I'm messing around spec'ing for an 80 gallon 6kw electric tank supplying for a space heating load of about 17k btu. I don't know what the water volume is in my system (I suppose I could sit down and calculate, which I am now motivated to do!), but I doubt it's as much as 7 gallons; but... IF say 7 gallons then that's roughly 9% of tank volume (it's would be a bit more because the tank I'm looking at has coil loops, which reduces total tank size) vs. the 17.5% you're working with.0 -
The tank volume isn't related -- except for cycling -- to a heating load application. The heat loss you are trying to meet is.

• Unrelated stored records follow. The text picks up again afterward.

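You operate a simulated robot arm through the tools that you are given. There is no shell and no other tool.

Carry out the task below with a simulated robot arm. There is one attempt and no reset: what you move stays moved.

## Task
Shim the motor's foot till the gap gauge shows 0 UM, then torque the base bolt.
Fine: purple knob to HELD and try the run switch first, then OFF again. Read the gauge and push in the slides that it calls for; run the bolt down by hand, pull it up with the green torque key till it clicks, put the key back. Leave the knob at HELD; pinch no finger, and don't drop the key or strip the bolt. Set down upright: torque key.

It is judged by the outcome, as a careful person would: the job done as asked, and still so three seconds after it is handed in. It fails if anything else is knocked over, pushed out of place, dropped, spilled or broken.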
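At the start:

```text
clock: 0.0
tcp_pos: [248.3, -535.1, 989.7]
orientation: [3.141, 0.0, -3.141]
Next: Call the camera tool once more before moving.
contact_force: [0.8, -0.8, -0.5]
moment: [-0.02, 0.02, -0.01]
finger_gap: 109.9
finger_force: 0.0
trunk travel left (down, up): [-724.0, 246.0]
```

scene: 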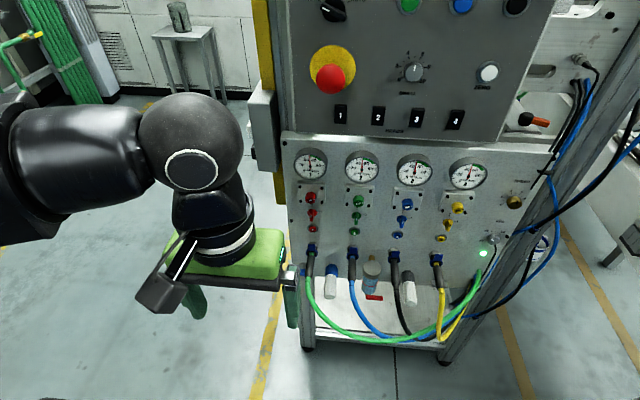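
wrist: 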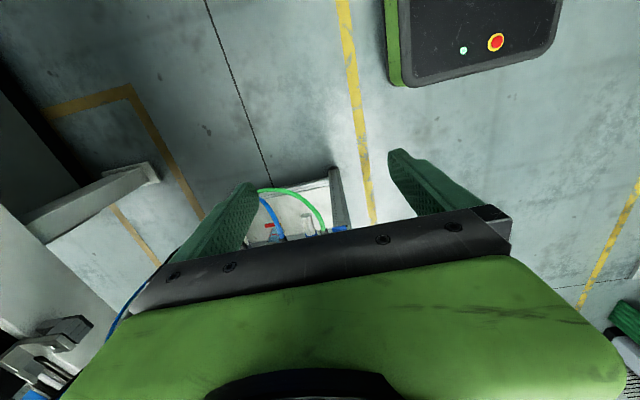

It is a completely different situation from domestic hot water. In domestic hot water, you are concerned about meeting a rather large peak load -- even an ordinary shower is on the order to 100,000 BTUh. You usually don't have a large enough burner to do that, so you need to store enough water to meet that peak load for as long as it lasts -- which usually isn't very long (say 15 minutes at a maximum). So you can get away with a big tank -- or a bigger tank -- and a relatively small burner.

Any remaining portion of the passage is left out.